En todas estas zonas las comunidades locales han denunciado problemas similares derivados de la llegada del monocultivo: contaminación del agua por los agroquímicos, amenazas a la soberanía alimentaria de las regiones y condiciones laborales miserables para los trabajadores agrícolas.
En zonas mineras como la Guajira, o el bajo Cauca, los ríos se han secado o contaminado con mercurio. “El planeta futuro no puede ser construido sobre la base de que los países productores tengan todos estos problemas y que se profundicen más las desigualdades y la pobreza”, declara Paula Álvarez, investigadora independiente colombiana especializada, entre otros temas, en las consecuencias ambientales del monocultivo de palma aceitera y caña de azúcar.
Los Montes de María fueron una de las zonas consideradas como despensas agrícolas del país durante los 70 y 80. La apertura económica provocó la quiebra del arroz, incapaz de competir con la producción estadounidense, y la guerra hizo que un tercio de la población se desplazara por la violencia. El monocultivo de palma o de teca es ahora casi la única actividad agraria en la región. “La locomotora que no tiene frenos atropella a todo el que está por delante”, declara Gabriel Pulido, líder comunitario de Mampuján, una población de la zona que tuvo que desplazarse completamente bajo amenazas de grupos paramilitares. “Con esa locomotora han querido pasar por encima a toda la población de los montes de María”, añade Pulido.
Modelos alternativos
Mientras se hacía cada vez más evidente que la lucha armada guerrillera no lograría el objetivo histórico de la redistribución de la tierra, otros movimientos sociales de base se fueron desarrollando en las últimas dos décadas. Basados en el reconocimiento a las minorías étnicas del país que se estableció en la constitución del 91, indígenas y afros desarrollaron sus propias formas de economía campesina, basadas en la propiedad comunal. Como se ha dicho, los campesinos mestizos quedaron fuera de la participación en el ordenamiento territorial en el 91, pero establecieron posteriormente un modelo propio, la zona de reserva campesina, que fue también reconocido por el Estado.
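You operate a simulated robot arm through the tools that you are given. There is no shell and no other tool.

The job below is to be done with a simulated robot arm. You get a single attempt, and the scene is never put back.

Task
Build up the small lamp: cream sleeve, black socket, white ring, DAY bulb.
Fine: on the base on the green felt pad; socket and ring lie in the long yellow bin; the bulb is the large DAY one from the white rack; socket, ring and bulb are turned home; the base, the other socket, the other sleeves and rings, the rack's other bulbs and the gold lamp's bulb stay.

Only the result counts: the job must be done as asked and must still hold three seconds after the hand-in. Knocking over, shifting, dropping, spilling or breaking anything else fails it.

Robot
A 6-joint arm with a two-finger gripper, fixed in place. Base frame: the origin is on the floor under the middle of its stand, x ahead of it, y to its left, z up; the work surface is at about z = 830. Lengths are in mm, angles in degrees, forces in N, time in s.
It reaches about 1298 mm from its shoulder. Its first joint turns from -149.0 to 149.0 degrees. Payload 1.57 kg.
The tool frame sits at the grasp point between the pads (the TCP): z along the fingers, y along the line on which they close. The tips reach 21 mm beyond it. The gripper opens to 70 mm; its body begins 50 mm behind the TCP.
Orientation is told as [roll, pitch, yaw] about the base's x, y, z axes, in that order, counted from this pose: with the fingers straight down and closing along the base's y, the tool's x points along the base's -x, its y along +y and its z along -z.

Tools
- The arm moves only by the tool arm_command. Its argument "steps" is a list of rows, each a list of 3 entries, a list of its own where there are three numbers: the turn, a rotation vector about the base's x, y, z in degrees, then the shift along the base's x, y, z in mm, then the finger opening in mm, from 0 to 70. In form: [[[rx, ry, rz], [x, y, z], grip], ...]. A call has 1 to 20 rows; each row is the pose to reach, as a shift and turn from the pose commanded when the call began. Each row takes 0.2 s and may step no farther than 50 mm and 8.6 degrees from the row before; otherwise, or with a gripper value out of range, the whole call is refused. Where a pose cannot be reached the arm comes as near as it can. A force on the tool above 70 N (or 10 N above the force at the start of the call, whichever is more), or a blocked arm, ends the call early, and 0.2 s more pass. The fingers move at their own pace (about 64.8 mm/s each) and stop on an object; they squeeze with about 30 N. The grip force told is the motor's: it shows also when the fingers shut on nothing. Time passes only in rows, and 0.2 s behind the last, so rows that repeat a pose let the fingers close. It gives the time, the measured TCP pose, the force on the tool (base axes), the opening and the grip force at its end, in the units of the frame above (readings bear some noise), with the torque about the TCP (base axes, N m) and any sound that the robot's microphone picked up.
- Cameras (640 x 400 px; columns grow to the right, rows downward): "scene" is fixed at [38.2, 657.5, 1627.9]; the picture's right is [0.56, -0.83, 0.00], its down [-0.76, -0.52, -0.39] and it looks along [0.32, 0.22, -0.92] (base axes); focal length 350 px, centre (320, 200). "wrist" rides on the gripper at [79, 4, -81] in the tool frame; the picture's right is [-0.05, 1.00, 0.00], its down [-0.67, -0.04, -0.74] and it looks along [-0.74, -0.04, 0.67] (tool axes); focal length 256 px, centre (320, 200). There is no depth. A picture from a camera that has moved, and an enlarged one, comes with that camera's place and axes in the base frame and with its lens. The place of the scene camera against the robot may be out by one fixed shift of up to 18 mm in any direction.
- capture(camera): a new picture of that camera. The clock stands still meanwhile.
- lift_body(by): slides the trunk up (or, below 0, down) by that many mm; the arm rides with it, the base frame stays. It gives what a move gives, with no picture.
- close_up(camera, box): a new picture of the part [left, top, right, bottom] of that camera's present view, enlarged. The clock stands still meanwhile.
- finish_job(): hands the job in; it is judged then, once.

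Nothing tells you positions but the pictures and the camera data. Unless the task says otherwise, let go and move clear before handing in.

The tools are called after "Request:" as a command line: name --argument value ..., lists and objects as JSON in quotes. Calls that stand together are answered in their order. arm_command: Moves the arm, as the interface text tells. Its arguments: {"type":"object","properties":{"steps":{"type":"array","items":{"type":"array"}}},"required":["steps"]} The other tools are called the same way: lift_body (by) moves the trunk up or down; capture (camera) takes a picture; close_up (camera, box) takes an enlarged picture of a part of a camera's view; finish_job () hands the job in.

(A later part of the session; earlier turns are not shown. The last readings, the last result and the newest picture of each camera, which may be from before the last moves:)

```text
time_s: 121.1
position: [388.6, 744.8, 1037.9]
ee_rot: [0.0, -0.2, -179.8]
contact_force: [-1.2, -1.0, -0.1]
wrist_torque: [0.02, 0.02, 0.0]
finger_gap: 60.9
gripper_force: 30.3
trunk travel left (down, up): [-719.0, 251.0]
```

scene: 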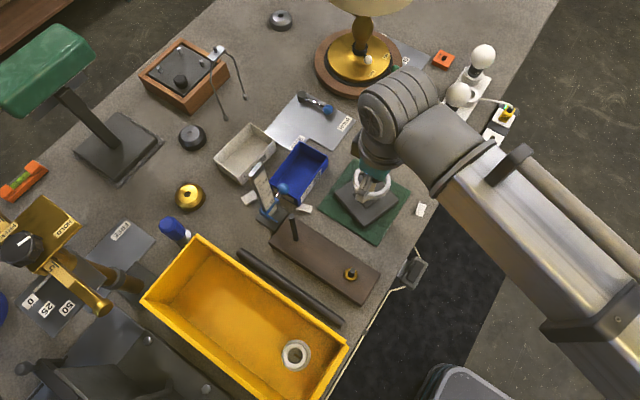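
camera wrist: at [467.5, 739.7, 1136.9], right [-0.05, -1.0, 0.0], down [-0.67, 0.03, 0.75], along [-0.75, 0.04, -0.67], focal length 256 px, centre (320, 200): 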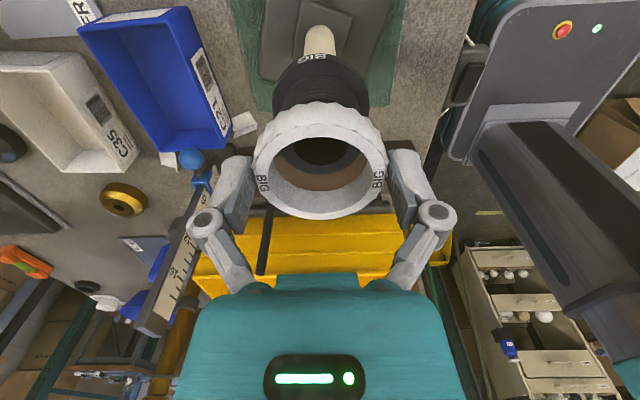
En estas zonas especiales, de las cuales el Estado sólo ha legalizado seis en todo el país, los campesinos son dueños de su parcela, pero existe un límite a la extensión de la propiedad para evitar que se generen latifundios. “Las zonas de reserva delimitan un territorio para la economía campesina, basada en las unidades agrícolas familiares”, declara César Jerez, miembro de la Asociación Nacional de Zonas de Reserva Campesina (ANZORC). “Es muy sencillo, pero muy difícil de aplicar, porque representan el antagonismo con el modelo terrateniente latifundista feudal y la agroindustria que lo engloba”.
La contraposición a estos modelos comunitarios es la ley de Zonas de Interés de Desarrollo Rural, Económico y Social (ZIDRES). Aprobada en 2016 por el Gobierno de Santos, establece un modelo de asociación entre el gran capital rural y el pequeño campesino que Quesada califica como “la renovación del interés del Estado por la entrega de los territorios baldíos al empresariado a través de argucias”. Bajo esta ley, el campesino ve reconocida su propiedad sobre la tierra con la condición de que se asocie a un gran empresario pasando, en la práctica, a formar parte de un proyecto de monocultivo.
La pugna entre ambos modelos será uno de los grandes conflictos del posconflicto colombiano. De la creación de un equilibrio que permita subsanar las desigualdades estructurales en el medio rural colombiano dependerá que comience finalmente una etapa duradera de paz o que el país sudamericano regrese a una guerra interna cuyo origen puede rastrearse hasta su misma fundación.